The Abrams booth at BEA features a number of forthcoming titles with proven track records and built-in audiences—including a new Good Eats book from bestseller Alton Brown, Harper’s Bazaar’s: Greatest Hits, and a new Wimpy Kid book—but none proven as popular as Oprah Winfrey, who chose Abrams to publish the official look back at her show, which ended its run Wednesday after 25 seasons. Though Winfrey was not on hand, Abrams beamed in the final episode at 4 p.m. on a 40-inch TV bought solely for the purpose, and toasted the daytime star’s swan song with champagne.

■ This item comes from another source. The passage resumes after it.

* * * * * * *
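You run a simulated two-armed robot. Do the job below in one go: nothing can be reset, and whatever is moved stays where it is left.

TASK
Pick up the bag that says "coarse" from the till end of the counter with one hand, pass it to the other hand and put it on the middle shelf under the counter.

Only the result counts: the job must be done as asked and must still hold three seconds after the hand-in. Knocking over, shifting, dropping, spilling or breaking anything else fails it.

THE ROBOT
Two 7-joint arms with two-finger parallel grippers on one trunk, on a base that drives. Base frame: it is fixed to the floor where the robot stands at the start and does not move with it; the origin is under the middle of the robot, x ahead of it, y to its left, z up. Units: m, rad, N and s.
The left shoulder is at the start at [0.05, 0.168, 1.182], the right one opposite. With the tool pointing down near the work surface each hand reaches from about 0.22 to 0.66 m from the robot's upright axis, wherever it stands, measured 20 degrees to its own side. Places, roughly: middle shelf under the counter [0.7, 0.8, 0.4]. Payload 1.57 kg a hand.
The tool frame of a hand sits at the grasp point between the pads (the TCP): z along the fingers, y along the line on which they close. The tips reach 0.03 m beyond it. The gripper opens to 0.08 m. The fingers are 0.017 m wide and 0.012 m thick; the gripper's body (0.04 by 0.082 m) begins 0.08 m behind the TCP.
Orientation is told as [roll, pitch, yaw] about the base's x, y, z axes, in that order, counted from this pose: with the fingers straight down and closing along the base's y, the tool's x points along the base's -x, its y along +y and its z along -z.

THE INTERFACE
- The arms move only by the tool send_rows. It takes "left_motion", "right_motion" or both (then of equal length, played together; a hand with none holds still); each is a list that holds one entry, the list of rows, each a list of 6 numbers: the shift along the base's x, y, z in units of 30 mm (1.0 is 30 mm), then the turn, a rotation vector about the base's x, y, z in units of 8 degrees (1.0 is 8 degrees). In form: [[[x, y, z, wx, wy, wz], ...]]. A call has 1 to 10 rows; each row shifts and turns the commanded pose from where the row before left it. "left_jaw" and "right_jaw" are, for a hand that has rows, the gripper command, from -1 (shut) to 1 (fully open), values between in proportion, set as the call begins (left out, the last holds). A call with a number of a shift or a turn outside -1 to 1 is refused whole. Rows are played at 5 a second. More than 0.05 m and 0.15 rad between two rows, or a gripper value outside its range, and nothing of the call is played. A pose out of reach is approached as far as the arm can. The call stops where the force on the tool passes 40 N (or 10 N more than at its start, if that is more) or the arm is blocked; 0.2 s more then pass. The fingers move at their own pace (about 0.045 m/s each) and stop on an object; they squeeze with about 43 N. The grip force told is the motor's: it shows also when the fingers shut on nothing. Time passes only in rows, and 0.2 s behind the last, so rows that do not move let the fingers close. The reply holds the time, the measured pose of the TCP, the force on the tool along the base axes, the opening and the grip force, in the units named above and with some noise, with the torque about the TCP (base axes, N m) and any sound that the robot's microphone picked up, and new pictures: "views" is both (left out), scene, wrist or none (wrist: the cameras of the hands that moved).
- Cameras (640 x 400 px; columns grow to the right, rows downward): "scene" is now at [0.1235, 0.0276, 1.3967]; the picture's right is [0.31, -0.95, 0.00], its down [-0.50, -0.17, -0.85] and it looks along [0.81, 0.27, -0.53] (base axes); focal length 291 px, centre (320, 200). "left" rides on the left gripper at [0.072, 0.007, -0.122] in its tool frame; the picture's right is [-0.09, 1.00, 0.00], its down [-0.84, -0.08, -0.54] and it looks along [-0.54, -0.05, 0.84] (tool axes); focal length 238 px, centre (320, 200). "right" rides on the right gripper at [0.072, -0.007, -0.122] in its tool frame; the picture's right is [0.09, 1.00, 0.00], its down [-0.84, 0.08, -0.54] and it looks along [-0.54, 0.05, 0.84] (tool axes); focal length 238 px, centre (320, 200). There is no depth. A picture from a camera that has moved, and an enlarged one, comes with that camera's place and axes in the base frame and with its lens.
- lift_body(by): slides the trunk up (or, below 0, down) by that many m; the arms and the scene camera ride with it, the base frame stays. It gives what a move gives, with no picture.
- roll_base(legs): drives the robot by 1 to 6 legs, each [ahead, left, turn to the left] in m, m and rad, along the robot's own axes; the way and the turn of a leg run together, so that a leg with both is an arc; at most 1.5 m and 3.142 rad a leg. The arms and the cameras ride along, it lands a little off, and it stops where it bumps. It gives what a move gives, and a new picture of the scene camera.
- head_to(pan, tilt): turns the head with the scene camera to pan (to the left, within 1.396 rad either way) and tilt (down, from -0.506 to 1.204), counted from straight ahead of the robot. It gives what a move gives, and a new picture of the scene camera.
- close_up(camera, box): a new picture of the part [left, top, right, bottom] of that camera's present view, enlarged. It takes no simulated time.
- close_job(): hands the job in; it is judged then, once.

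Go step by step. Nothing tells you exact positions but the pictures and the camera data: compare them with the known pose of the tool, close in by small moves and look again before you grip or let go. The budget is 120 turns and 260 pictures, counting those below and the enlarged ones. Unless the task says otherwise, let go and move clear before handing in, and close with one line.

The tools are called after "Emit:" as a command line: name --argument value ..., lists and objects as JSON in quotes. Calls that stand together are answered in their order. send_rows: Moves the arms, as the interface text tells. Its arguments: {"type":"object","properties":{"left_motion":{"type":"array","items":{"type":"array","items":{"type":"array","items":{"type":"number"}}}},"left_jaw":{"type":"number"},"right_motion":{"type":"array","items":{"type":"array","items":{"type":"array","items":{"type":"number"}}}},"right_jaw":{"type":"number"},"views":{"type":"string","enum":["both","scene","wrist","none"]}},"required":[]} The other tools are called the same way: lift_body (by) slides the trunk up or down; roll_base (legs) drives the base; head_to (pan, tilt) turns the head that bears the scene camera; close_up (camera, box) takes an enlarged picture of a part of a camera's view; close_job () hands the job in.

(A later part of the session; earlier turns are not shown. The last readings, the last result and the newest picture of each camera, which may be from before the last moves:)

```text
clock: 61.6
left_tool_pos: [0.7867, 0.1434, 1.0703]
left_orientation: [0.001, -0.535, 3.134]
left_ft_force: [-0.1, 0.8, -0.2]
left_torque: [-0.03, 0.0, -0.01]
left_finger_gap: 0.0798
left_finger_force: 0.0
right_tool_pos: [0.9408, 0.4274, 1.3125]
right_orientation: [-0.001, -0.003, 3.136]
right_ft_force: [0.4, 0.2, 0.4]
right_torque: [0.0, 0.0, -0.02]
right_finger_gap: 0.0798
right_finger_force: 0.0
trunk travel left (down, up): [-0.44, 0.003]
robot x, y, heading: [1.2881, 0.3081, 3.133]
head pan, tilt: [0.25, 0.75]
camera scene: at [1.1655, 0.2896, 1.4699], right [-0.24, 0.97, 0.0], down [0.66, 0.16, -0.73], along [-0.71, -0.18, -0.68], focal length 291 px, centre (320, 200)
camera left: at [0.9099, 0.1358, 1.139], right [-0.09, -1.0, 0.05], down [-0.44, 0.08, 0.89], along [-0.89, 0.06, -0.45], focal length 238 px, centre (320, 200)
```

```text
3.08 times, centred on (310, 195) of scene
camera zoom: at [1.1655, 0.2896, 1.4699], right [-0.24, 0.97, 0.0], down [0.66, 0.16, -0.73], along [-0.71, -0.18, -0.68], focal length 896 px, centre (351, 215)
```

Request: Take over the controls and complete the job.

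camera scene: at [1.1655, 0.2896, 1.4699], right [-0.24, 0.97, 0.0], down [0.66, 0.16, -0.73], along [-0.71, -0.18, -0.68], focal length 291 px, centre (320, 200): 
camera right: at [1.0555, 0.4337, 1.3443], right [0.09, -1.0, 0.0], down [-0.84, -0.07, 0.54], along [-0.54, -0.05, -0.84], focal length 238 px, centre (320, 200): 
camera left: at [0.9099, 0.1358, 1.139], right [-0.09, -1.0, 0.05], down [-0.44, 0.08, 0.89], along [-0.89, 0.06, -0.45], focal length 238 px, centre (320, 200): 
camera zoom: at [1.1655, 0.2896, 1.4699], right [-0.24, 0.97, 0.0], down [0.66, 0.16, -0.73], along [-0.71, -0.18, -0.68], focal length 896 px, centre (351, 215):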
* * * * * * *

“It’s one of the biggest books we’ve ever done,” said Abrams CEO and president, Michael Jacobs. “We started talking about it the first of the year, and started selling it two months ago.” The response among booksellers, Jacobs reports, has been “really positive,” both with nationwide chains and independents. An initial print run of 500,000 has been announced, but Jacobs expects that figure will change before the mid-October laydown date, once they have a better idea about demand.
Titled The Oprah Winfrey Show: Reflections on an American Legacy, the book came to Abrams last August following a publisher hunt by Oprah’s company, Harpo Inc. Jacobs says that Abrams was the answer to Harpo’s two biggest questions: “Who can make a beautiful book? And who can make a smart book?” The Abrams team won over Harpo with a sharp proposal from editorial director Deborah Aaronson, an aggressive marketing plan, and some of Abrams’s best work (Jacobs points to Vogue: Portraits as an example used to win over Harpo).
Aaronson says the book is organized by theme, consisting of eight chapters, each of which “focuses on a different area of culture where the show has really affected the conversation,” including women’s issues, health, and (naturally) books. Some 25 of Oprah’s prominent friends and guests will contribute essays to go alongside the narrative text by Deborah Davis; essayists include Bono, Maya Angelou, Toni Morrison, and Stanley Crouch. Images will be culled from still photos taken on the set and behind the scenes, screen grabs where necessary, and shots from off-site events, such as Winfrey’s trip to Australia.
Though the Harpo team has been busy with Oprah’s final shows and nascent network, it will likely be more focused on the book now that the finale has aired. “There’s an audience of millions who have been touched by the show,” said Jacobs. “I believe there’s a big audience out there for the book.”